§ **Aim of the task**
Go through the material and pull out every line with the string "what" in it.

§ **Data provided**
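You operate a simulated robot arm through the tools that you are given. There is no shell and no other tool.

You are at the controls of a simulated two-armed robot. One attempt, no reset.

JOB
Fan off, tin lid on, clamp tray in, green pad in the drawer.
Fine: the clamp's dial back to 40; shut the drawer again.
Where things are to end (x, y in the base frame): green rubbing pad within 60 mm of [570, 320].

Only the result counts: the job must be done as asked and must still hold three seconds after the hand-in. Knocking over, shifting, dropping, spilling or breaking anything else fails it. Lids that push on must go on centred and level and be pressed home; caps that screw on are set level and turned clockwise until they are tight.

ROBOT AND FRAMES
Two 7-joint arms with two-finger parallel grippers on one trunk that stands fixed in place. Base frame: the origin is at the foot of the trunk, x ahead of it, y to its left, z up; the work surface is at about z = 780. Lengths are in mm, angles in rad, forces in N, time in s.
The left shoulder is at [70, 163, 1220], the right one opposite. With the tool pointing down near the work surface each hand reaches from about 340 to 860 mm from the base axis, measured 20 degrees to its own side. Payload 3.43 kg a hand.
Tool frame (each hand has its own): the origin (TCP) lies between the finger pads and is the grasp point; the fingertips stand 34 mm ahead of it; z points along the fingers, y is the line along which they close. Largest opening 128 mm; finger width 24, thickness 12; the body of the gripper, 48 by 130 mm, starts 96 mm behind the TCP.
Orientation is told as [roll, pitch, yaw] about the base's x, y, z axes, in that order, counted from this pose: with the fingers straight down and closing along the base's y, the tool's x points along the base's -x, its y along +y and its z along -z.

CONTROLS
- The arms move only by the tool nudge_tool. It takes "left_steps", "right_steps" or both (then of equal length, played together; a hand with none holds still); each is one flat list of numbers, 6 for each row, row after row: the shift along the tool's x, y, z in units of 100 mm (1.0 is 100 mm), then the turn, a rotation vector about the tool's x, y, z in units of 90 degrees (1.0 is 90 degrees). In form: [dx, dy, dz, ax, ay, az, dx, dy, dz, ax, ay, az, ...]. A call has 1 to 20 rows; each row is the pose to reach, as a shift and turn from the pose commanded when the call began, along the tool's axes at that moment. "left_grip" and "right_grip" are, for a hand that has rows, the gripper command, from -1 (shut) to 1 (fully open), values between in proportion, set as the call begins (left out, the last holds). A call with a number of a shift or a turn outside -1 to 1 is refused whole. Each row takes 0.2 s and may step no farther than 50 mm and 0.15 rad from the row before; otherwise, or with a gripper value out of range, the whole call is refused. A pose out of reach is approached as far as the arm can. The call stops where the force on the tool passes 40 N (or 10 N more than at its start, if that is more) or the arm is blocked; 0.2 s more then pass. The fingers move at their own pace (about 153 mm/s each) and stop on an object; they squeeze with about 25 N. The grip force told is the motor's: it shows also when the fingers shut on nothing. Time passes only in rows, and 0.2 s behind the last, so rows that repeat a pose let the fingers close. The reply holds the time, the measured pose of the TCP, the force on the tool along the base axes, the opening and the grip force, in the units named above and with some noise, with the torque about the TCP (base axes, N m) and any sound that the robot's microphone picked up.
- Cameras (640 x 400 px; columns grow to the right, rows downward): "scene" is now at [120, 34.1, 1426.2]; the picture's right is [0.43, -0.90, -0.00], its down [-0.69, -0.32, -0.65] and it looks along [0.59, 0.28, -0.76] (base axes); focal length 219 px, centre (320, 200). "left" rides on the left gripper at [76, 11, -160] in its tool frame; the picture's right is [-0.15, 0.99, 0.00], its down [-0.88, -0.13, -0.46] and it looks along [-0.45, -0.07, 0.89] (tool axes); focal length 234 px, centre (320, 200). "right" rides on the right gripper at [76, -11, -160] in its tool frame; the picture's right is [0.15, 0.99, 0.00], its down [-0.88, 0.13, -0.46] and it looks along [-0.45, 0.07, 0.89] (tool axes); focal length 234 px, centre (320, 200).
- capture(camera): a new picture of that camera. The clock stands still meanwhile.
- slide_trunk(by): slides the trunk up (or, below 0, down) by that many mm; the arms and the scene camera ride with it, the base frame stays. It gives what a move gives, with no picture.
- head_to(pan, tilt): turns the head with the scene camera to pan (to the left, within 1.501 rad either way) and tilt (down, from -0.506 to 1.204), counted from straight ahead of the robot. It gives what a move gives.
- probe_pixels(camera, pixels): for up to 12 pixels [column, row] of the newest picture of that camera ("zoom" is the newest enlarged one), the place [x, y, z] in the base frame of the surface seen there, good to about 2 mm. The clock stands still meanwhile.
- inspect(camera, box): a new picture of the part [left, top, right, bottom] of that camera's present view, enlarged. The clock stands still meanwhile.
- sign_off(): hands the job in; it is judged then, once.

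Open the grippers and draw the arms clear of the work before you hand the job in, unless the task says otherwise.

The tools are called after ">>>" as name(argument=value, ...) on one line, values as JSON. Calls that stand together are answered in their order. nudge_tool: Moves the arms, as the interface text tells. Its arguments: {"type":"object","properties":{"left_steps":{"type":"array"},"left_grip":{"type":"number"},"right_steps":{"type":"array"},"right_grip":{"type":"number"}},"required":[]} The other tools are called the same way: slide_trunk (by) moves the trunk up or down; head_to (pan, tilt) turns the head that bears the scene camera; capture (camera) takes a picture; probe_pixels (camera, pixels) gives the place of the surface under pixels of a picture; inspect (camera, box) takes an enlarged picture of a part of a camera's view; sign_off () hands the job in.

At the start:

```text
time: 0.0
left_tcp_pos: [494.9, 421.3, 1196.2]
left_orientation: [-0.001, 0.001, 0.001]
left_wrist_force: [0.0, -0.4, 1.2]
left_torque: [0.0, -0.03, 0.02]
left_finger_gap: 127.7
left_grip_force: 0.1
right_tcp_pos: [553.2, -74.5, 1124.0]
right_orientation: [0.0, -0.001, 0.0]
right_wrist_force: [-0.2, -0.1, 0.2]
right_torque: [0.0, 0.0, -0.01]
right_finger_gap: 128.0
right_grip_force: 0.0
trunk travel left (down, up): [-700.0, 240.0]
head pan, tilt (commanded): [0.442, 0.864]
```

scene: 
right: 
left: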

§ **Answer in full**
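- slide_trunk(by): slides the trunk up (or, below 0, down) by that many mm; the arms and the scene camera ride with it, the base frame stays. It gives what a move gives, with no picture.
- head_to(pan, tilt): turns the head with the scene camera to pan (to the left, within 1.501 rad either way) and tilt (down, from -0.506 to 1.204), counted from straight ahead of the robot. It gives what a move gives.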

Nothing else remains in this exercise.